Another issue I would challenge is the assertion that the “magical moment” of salvation is something prominent in Calvinism. After all Billy Graham is no Calvinist, and the largest Protestant denomination in our country, the Southern Baptists, are the ones who carry on the tradition of the “magical moment” of salvation. I would say that Reformed theology’s focus on the covenant provides a much richer view of the Church and the individual than in other strains of Protestantism. In fact, infant baptism and the theology of covenant and family within it seem to mitigate against a magical moment. I myself had a “magical moment” sort of when I was 18, but that came about in the context of a fundamentalist/pietistic understanding of Christianity. It wasn’t until I met some Reformed folks at age 24 that I found a faith tradition I could relate to, that was much richer and broader and more real to me. It wasn’t a theology of negation, which leads to legalism, where your faith seems more defined by what you don’t do (smoke, drink, dance, listen to rock ‘n roll, etc.) but rather a theology of affirmation. I loved it.

And finally, I would argue that Calvin’s understanding of communion is much deeper and more mystical than Mr. Karnick implies. I’ve studied the section in Calvin’s Institutes on communion and he definitely does not believe it to be simply a symbol. In fact far from it, and he was a proponent of taking the Lord’s Supper often. So much of Protestant Christianity has gotten this wrong, and I agree on this point whole heartedly. But this isn’t Calvin’s fault.

So I would argue that it isn’t Calvinism at all that has led to the issues which Mr. Karnick addresses, but other strands of the faith I mention above which are much more prevalent today.

S. T. Karnick said...

I am grateful for Mike D'Virgilio's comments, which I think clarify the situation admirably. Although I used the term "post-Calvinist" as a sort of shorthand, I think Mike is quite right to point out that such a formulation places an unfair emphasis on Calvin as the source of the problems of evangelical Christianity.
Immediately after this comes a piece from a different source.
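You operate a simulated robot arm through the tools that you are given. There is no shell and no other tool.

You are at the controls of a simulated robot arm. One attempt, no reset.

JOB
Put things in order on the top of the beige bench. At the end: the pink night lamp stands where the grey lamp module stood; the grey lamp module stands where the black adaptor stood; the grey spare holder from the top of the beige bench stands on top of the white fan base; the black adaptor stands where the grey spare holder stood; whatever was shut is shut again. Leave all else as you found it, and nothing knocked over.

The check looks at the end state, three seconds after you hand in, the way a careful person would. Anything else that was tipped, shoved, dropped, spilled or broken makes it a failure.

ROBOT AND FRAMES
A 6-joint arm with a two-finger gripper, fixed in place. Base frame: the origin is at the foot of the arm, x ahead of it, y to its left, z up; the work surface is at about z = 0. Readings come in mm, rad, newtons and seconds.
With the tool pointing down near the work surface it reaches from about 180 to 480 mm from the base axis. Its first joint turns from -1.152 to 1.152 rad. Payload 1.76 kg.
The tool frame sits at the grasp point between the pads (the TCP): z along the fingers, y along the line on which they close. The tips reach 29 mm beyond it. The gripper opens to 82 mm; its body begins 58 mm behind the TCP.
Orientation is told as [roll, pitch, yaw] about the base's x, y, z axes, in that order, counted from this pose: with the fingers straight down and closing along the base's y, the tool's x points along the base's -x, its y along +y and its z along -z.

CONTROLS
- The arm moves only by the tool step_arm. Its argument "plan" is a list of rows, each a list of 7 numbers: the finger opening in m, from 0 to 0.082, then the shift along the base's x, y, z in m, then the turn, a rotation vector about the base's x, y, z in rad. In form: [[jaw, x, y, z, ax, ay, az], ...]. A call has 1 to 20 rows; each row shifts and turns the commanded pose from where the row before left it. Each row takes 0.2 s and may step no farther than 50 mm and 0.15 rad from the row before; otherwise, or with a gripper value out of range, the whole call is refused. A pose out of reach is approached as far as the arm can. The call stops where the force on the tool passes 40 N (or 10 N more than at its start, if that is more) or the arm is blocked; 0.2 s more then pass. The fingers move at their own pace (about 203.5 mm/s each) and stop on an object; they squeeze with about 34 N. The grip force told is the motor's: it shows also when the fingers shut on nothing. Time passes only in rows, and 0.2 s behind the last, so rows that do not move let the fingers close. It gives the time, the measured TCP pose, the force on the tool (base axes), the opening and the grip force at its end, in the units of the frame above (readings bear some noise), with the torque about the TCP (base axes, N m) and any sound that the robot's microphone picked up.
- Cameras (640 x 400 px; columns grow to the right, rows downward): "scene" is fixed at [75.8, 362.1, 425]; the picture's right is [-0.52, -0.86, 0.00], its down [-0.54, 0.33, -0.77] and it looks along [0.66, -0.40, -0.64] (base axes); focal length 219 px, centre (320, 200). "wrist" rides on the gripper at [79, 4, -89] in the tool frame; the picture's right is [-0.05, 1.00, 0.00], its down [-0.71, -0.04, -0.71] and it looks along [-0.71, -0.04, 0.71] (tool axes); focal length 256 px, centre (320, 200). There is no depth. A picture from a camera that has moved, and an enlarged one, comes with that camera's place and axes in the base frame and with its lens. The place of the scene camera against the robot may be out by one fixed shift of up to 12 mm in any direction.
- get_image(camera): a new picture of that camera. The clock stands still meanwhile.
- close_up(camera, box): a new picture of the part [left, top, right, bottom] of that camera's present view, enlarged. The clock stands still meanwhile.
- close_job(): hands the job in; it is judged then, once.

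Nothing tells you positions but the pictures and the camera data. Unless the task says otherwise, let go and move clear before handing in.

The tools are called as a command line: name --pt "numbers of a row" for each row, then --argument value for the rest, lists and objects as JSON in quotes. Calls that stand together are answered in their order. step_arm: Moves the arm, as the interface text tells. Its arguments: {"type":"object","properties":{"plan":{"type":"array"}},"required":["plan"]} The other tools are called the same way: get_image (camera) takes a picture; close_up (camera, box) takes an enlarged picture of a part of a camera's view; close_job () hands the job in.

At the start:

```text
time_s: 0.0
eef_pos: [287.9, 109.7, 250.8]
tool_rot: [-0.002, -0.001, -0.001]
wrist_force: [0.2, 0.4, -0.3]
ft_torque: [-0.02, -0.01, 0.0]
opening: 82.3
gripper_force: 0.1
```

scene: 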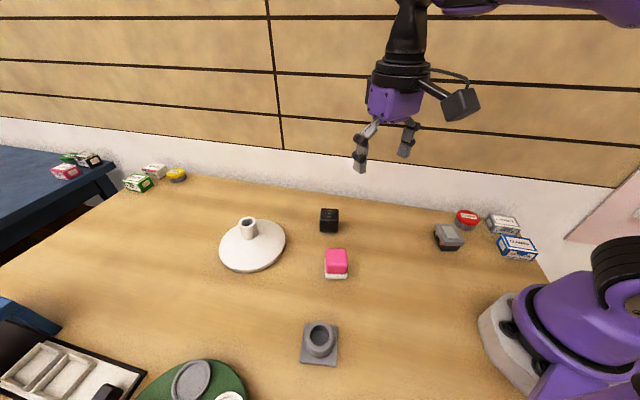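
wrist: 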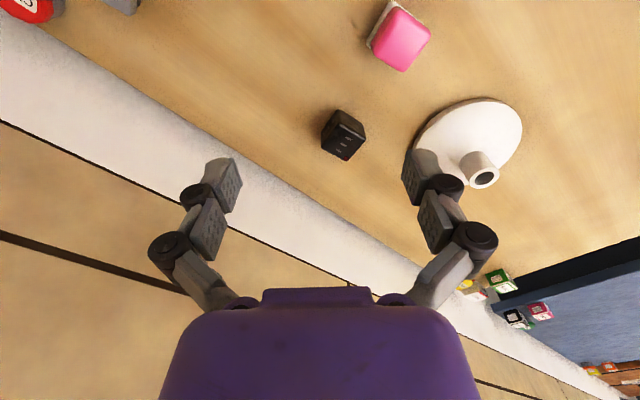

I tend to see it as a very short step from Calvinism to the Anabaptists, whose theology is definitely a source of the problems mentioned in my article, but I should have place more emphasis on the latter and less on the former. I will be interested in seeing more evidence of Calvin's beliefs regarding baptism and Holy Communion, but in the meantime I'm glad that Mike has given me an opportunity to correct the false impression that Calvin is directly responsible for the problems dogging modern evangelicalism.—STK

Anonymous said...

I'm going to chime in with Mike. The ethos of modern evangelicalism is profoundly at odds with Calvinism as understood by the "Old Princetonians" (Alexander, the Hodges, Warfield) or the Puritan forebears or the Dutch Reformed. One of the hallmarks of the Calvinist view of conversion is that regeneration ("being born again") precedes faith, i.e. no-one will sincerely receive Jesus and his atoning work if the Holy Spirit has not first changed that person's heart. In general, the Calvinist recognizes that conversion experiences may be sudden and acute or long and drawn out, such that one can't necessarily always say when one truly came to faith. The emphasis on sudden, dramatic conversions really came to full flower under CG Finney, who was theologically the very opposite of the Calvinist, and who tended to view conversion and sanctification as pretty much devoid of anything supernatural (e.g. the working of the Holy Spirit).

Regarding the Lord's Supper (or Communion or the Eucharist) the normal reformed or Calvinistic view is that Jesus Christ is really present in the celebration, but spiritually rather than physically. We don't hold to trans- or consubstantiation. I think that Zwingli was the only prominent reformer who held to the view that Communion was merely symbolic.

As for it being only a small step from Calvinism to the Anabaptists, I wish you would elaborate. When I first read that sentence, I had a sensation like hearing fingernails on a chalkboard :) That notion sounds really wrong to this Calvinist, but perhaps you have spotted something I missed.

Chuck

S. T. Karnick said...

Thanks, Chuck, for your comments. Mike has sent me some useful references, which I intend to pursue in the months ahead.—STK

Evanston2 said...

Here are some late comments, a bit unfair since I am commenting several months after the original post. Nonetheless, these are not minor matters and ought to be addressed:
- the Bible teaches that we resist the Spirit, it does not teach that we sanctify ourselves and I have never heard such from evangelicals nor fundamentalists
- our sanctification results in a lack of repeated, habitual sin as God changes us; sin just loses its allure, but this does not mean we do not sin or even that we do not sin frequently (I do so but thank God in amazement at how He has raised my awareness of sin), and while evangelicals and fundamentalists certainly value the "fruit" of one's lifestyle I have not seen the frantic legalism that is implied by posters like Mike
- self-identified evangelicals are often NOT Bible-believing, take the entire denomination of “Evangelical Lutheran Church of America” for starters. I know this is a harsh comment, but they now raise their own preferences over the Word, see homosexuality and "women's" issues
- works and lifestyle DO matter and those like Mike who say they are “freed” from an “obsession” may wish to elaborate on what practices constitute an obsession. I expect he means one is freed from all obsessions EXCEPT a growing devotion to God that gives us true freedom in Christ. This freedom IS reflected in real “fruit” – a renewing of the mind and sanctification in this life
- Mike is right that Calvinism does not render the sacraments into empty symbols
- Catholicism emphasizes the sacraments without Biblical content. This may seem to be an unfair characterization but I grew up in the church enough to know that there is reliance on the MANY "Magic Moments" in the sacraments and not reliance on the Word. This is not how Catholicism is described in the journals, it is how it is practiced, at least in America.